## Recorded information
=-=-=

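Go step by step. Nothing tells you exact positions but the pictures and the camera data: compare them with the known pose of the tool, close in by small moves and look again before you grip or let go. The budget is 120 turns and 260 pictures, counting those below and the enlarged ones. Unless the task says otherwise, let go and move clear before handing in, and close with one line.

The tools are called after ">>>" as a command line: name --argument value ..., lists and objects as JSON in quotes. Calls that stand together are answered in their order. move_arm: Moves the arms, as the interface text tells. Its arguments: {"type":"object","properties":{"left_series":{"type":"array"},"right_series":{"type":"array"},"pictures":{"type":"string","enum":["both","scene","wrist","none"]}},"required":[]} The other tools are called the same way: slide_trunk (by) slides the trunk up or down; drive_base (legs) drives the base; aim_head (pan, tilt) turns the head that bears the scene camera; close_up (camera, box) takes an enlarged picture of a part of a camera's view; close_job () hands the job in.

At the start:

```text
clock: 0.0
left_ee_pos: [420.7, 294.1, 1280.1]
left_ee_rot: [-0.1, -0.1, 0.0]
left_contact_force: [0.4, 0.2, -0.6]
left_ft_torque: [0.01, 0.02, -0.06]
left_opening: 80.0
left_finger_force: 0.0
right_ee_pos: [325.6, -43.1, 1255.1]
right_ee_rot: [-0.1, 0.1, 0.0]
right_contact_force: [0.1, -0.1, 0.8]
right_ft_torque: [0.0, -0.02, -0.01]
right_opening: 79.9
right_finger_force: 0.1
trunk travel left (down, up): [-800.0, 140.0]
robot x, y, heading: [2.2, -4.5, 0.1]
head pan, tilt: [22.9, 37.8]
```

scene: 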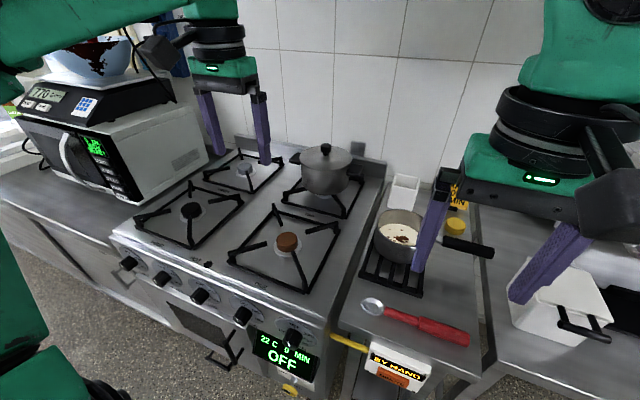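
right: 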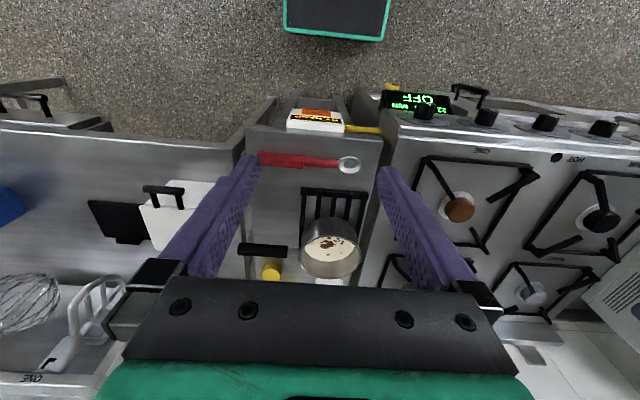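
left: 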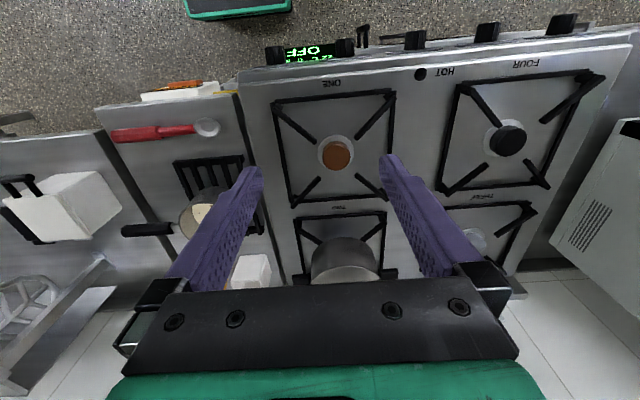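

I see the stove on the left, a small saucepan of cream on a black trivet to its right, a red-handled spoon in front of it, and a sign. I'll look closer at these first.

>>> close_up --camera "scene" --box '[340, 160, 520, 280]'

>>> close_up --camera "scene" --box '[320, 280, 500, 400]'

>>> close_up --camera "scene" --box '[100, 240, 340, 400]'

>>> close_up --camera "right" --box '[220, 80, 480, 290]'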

=-=-=

## Task details
Extract, from the material above, each line holding the word "down".

## Problem solution
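The tools are called after ">>>" as a command line: name --argument value ..., lists and objects as JSON in quotes. Calls that stand together are answered in their order. move_arm: Moves the arms, as the interface text tells. Its arguments: {"type":"object","properties":{"left_series":{"type":"array"},"right_series":{"type":"array"},"pictures":{"type":"string","enum":["both","scene","wrist","none"]}},"required":[]} The other tools are called the same way: slide_trunk (by) slides the trunk up or down; drive_base (legs) drives the base; aim_head (pan, tilt) turns the head that bears the scene camera; close_up (camera, box) takes an enlarged picture of a part of a camera's view; close_job () hands the job in.
trunk travel left (down, up): [-800.0, 140.0]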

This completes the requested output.